NAR Changes Will Impact These Home Buyers Most

Gibbs says that if sellers don’t offer compensation, many buyers who can’t otherwise afford to pay a broker will choose to go unrepresented.

Both Gibbs and Gorkowski note that veterans and active duty service members taking out VA loans face a unique challenge under the new rules. The Department of Veterans Affairs policy prohibits VA buyers from paying broker commissions, meaning they must be negotiated with sellers.

However, this issue may be resolved—at least for now.

After NAR and other industry stakeholders pushed the VA to revise its policy, the VA signaled it would temporarily lift its buyer agent payment ban. This temporary change may help prevent many veteran home shoppers from going without representation.

Gibbs and Gorkowski are also among the many agents who are especially concerned about first-time home buyers. After July, first-time buyers will be required to sign a buyer-broker agreement stating that they will compensate their broker—but Gibbs says many won’t have the means to do so.
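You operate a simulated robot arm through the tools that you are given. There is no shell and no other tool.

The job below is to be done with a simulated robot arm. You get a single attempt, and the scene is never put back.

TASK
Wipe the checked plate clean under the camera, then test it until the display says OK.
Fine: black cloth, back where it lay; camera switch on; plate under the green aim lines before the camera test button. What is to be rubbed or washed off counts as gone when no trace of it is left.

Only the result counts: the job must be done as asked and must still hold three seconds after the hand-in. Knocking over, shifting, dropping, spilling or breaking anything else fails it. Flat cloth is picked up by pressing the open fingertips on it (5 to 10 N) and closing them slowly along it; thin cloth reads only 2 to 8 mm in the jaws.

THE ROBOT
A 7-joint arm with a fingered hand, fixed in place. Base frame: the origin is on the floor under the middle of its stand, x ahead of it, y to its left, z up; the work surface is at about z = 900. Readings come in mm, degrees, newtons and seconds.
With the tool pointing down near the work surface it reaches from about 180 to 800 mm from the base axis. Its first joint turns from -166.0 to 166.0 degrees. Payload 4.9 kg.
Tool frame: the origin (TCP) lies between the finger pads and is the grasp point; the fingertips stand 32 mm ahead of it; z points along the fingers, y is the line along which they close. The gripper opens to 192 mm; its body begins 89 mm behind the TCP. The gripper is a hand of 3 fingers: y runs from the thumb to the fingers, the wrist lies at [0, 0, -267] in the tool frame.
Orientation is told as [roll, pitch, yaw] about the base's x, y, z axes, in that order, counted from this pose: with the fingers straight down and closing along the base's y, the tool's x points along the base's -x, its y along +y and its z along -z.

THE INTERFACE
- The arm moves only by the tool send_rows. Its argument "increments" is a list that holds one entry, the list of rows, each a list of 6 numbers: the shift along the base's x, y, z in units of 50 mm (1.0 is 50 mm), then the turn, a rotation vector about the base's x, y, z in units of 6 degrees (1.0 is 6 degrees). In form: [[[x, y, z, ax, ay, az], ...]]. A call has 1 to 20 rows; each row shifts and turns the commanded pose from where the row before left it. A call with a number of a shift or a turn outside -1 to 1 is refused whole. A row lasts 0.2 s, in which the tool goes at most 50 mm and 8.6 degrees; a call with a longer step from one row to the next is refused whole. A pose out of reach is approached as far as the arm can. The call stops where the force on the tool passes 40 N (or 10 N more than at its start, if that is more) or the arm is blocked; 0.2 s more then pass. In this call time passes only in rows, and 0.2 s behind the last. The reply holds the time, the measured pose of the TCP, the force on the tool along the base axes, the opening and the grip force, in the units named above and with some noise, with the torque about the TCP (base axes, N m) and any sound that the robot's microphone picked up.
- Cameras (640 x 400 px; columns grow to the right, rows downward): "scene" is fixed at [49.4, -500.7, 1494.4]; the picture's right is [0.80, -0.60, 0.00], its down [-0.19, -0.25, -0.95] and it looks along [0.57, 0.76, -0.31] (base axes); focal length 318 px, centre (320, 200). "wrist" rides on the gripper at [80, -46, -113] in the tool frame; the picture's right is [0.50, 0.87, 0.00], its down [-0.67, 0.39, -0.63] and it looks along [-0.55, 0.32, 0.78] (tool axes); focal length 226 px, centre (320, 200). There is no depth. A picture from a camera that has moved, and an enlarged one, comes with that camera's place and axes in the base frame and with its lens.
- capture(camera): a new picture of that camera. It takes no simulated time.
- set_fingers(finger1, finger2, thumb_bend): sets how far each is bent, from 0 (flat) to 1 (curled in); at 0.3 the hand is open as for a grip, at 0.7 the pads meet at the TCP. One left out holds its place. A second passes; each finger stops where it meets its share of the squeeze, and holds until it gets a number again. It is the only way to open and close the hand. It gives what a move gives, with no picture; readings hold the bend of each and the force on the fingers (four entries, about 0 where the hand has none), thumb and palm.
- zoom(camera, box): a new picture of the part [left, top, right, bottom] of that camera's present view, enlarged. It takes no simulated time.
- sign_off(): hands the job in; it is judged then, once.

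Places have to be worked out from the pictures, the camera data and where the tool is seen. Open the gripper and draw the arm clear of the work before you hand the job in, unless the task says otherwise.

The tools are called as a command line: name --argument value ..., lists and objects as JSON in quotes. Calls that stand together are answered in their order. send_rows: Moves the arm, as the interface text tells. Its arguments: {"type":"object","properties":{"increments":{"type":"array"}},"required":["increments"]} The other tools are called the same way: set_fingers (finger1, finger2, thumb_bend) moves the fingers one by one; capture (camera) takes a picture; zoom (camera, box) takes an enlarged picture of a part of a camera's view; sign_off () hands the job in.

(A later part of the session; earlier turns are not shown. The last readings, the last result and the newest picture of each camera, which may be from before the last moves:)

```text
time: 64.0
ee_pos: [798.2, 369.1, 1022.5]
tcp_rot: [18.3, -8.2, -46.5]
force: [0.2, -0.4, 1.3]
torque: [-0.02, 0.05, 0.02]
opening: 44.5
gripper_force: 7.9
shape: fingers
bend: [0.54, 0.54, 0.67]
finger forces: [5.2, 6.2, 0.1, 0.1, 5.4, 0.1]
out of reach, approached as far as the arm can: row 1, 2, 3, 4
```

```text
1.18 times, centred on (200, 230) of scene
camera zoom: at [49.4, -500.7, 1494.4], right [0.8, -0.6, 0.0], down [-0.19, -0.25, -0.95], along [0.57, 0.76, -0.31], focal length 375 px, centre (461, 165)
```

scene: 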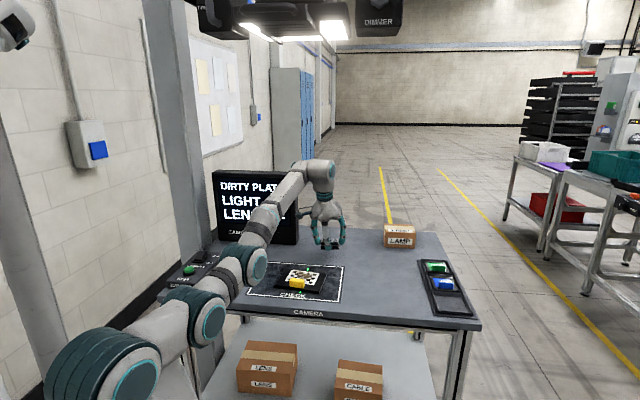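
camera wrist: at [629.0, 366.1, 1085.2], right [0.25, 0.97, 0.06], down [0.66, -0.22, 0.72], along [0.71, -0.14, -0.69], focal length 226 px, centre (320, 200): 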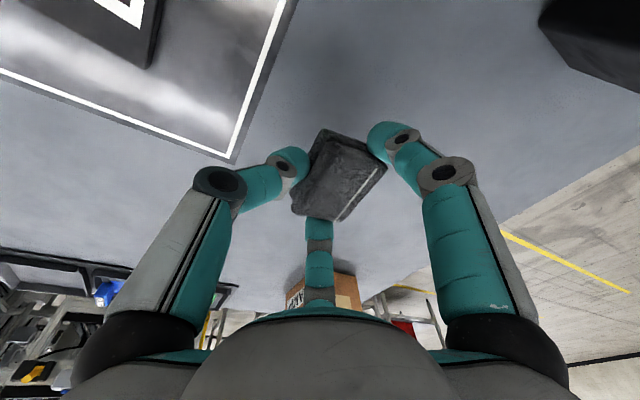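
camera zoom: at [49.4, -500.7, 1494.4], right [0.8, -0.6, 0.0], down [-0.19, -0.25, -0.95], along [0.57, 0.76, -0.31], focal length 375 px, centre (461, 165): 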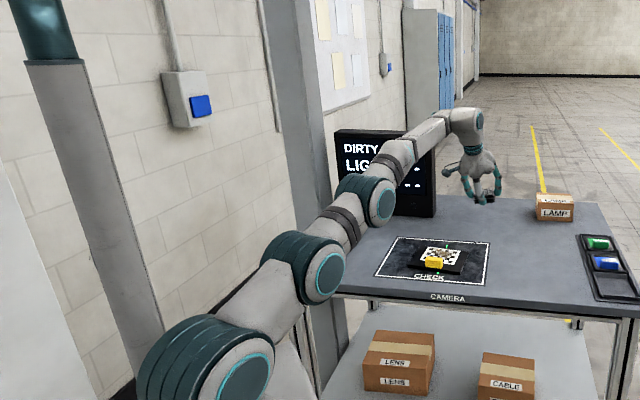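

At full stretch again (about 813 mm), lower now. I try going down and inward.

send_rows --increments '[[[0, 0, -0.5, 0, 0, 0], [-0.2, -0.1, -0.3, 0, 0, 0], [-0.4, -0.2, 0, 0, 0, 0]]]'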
In this situation, agents would likely only show buyers homes where sellers are offering compensation.

“This is a very troubling situation,” Gorkowski says.

Housing Inventory Forecast for 2024

Despite more resale homes entering the market, the inventory shortage remains severe and likely will for some time, thanks to multiple headwinds.

For one, many homeowners remain “locked in” at ultra-low mortgage rates, unwilling to exchange for a higher rate in a high-priced housing market. Consequently, demand continues to outpace housing supply—and likely will for a while.

“I don’t expect to see a meaningful increase in the supply of existing homes for sale until mortgage rates are back down in the low 5% range, so probably not in 2024,” says Rick Sharga, founder and CEO of CJ Patrick Company, a market intelligence and business advisory firm.

New home construction has provided some relief, but not enough to fill the inventory gap meaningfully.

Entry-level home supply is particularly dire, contributing to an ongoing cycle of propped-up demand and inflated prices.